Though they add to the overall expense of well-house construction, the installation of a concrete floor, light fixtures and electrical outlets contribute to the ease of use of your well house. They make it easier to heat in the winter season as well as for maintenance and any repairs needs that may occur.
Finally, as their requirements differ, the type of well pump used will also play a role in your well house design. “There are two types of pumps,” Wooten says. “There’s a jet pump, and there’s a submergible pump.”
Jet pumps are on top of the ground connecting to the pipes down below, and are more commonly used for a shallow well. Wooten prefers the submergible pump because they don’t have to be primed.

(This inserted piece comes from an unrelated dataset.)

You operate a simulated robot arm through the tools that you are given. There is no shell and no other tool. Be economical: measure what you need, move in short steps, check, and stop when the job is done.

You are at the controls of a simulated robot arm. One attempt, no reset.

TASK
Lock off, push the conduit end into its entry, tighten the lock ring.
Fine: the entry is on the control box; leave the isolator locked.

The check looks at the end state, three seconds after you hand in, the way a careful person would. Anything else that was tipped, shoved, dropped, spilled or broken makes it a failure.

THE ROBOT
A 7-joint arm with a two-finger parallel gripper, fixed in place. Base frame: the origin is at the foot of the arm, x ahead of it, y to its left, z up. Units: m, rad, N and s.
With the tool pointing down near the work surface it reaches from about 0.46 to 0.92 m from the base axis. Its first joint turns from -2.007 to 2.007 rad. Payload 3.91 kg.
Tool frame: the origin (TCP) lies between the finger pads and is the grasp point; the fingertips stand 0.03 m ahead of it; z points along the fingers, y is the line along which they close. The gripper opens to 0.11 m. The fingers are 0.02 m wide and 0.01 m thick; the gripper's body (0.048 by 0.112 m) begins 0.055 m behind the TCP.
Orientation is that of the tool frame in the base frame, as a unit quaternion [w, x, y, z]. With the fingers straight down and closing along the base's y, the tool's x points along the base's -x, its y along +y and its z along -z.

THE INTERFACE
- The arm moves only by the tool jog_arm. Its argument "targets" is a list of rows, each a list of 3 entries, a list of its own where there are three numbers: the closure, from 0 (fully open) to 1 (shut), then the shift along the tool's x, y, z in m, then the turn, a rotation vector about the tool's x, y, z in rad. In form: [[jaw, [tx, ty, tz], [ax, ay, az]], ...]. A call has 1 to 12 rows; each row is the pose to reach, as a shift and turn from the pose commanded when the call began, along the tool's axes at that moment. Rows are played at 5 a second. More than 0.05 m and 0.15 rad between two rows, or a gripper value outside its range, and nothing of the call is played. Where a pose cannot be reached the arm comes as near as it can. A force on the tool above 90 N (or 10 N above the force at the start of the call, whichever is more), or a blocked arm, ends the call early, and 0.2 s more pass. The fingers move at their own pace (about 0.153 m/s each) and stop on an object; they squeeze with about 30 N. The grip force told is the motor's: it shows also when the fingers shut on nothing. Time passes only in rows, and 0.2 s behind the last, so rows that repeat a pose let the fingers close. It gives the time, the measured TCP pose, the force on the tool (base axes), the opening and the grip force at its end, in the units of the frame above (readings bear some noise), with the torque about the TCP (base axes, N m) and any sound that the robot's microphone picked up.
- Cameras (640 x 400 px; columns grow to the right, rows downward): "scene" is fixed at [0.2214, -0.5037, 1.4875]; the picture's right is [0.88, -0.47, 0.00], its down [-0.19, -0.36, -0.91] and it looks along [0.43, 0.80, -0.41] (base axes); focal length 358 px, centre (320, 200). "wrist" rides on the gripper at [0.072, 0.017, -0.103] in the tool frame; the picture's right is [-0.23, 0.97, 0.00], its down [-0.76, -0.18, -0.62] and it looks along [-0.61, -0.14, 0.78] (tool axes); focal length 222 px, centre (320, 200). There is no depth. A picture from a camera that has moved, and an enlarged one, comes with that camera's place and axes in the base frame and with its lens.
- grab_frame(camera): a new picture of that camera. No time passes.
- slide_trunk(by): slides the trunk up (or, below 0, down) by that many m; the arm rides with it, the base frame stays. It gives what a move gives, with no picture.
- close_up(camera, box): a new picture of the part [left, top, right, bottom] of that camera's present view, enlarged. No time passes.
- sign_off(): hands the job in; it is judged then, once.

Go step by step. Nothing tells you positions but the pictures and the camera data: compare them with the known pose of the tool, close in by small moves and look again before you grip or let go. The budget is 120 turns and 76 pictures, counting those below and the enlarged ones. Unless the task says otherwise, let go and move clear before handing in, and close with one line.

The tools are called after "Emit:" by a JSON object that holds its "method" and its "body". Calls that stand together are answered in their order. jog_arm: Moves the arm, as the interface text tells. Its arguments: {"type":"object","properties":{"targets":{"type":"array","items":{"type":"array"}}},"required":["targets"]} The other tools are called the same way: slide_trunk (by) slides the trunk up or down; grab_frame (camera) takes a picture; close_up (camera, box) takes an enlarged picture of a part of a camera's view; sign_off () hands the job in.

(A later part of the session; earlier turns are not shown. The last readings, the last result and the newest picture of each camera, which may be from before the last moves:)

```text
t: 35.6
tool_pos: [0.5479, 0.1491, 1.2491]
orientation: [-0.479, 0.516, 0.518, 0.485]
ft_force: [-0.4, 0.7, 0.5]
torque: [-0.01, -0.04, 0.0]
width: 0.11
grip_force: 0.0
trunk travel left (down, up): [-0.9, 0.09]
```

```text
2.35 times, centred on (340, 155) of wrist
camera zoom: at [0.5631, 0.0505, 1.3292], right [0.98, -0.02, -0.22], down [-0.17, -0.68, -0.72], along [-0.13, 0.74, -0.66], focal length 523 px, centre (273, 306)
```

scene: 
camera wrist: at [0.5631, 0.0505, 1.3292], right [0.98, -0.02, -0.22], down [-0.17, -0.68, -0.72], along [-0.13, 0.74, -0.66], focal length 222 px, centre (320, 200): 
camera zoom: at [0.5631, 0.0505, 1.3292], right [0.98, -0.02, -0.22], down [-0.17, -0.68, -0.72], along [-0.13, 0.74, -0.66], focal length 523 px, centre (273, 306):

“Most people are moving away from the jet pump,” he says.
Once you have your well installed and your well house built, start thinking about how you’ll maintain your well going forward. Freeze prevention is a large part of maintaining your well. Wooten advises wrapping your pipes and, depending upon the location of your well pump, making use of a heat lamp inside the well house.
Temperature control wraps can be used, and twice a year you should check the air pressure in your constant air tank and check for leaks. Wooten typically doesn’t flush the lines unless the water becomes muddy.
Installing and maintaining a farm well may seem like a daunting task. But with careful planning and research, it can prove to be a valuable long-term asset to your farm. City water, while convenient, can be an expensive venture, and while you may be fortunate enough to be located near a creek or stream, there is an increasing push to keep livestock out of these waterways to reduce erosion, contamination and more.
If you have an interest in installing a well on your farm, advice and sometimes also financial assistance is available through your local U.S. Department of Agriculture office to help with well installation, the purchasing of livestock and irrigation watering systems and more.